Na distopia política ali narrada, uma sociedade de vigilância incessante e que usa da desinformação como ferramenta de dominação político-ideológica torna-se um pesadelo para quem percebe seu funcionamento e deseja combatê-la.

Passado quase um século desde a publicação do livro, em 1949, descobrimos que, sim, “o grande irmão está nos observando”. Mas, em vez da aparência de “Estado Totalitário”, ele urdiu-se como empresa de Big Tech e apresentou-se como rede social.

A imaginação política de Orwell volta à baila à medida que, no Ocidente, parecemos ver o fim do que Fukuyama chamou, em 1989, de “o fim da história”. Há, em curso, um esfacelamento das democracias liberais burguesas e de seu modelo de “representação” capenga, incapaz de produzir democracia real no que diz respeito à participação popular nas decisões políticas dos Estados.

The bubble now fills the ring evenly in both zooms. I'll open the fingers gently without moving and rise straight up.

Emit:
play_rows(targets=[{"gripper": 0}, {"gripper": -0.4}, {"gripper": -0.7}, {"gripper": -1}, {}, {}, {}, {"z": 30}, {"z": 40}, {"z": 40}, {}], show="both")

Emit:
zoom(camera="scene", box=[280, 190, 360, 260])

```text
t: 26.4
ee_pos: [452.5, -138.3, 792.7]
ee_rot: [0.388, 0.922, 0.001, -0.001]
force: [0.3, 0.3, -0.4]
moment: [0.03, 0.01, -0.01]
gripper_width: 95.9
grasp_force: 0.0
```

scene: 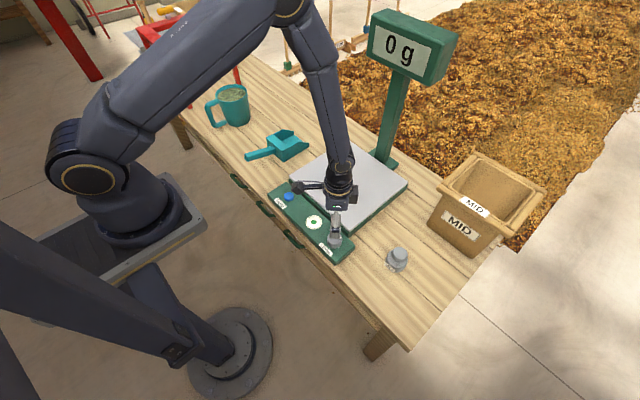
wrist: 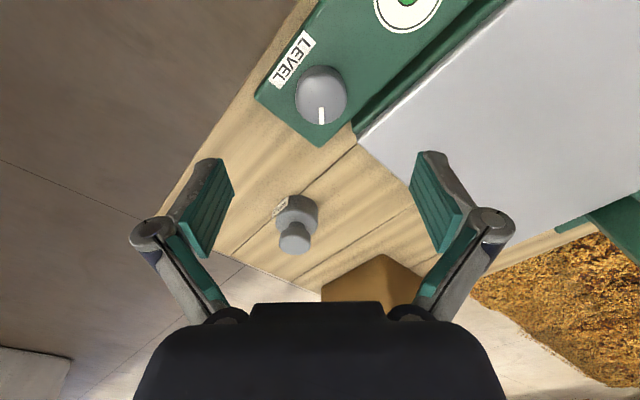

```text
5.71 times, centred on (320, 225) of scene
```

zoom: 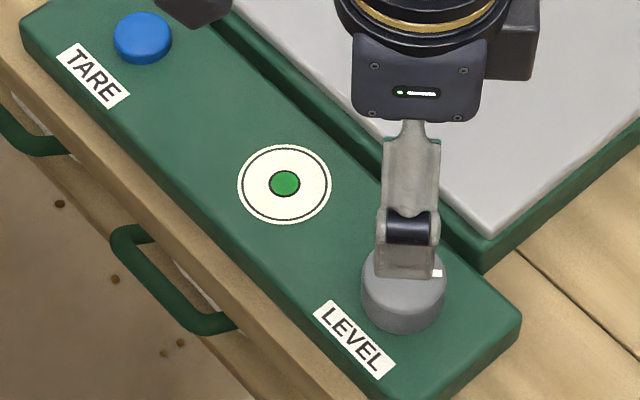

Vale também ressaltar o que parece ser inédito desde o fim da Guerra Fria: a hegemonia econômica e militar dos Estados Unidos está em xeque. Para além disso, há uma grave e longa guerra deflagrada em solo europeu. Neste cenário de incertezas, a disputa por mentes e corações intensifica-se e, com isso, as guerras pela narrativa do nosso tempo ficam cada vez mais evidentes. Quem não compreender isto, não será capaz de compreender nada.

No Brasil, a tramitação do Projeto de Lei 2.630/2020, o PL das Fake News, e suas repercussões vão delineando tanto a conjuntura do tempo presente quanto as dimensões mais alarmantes daquilo que alguns autores chamam de “estágio tecnofascista do capitalismo”.

De acordo com esta visão, estamos atravessando uma fase posterior àquela de acumulação de nossos dados pelas plataformas, que lucram com sua comercialização e com a exploração de uma economia da atenção – focada na captura de usuários por meio de seus sentimentos mais básicos, como o ódio, por exemplo.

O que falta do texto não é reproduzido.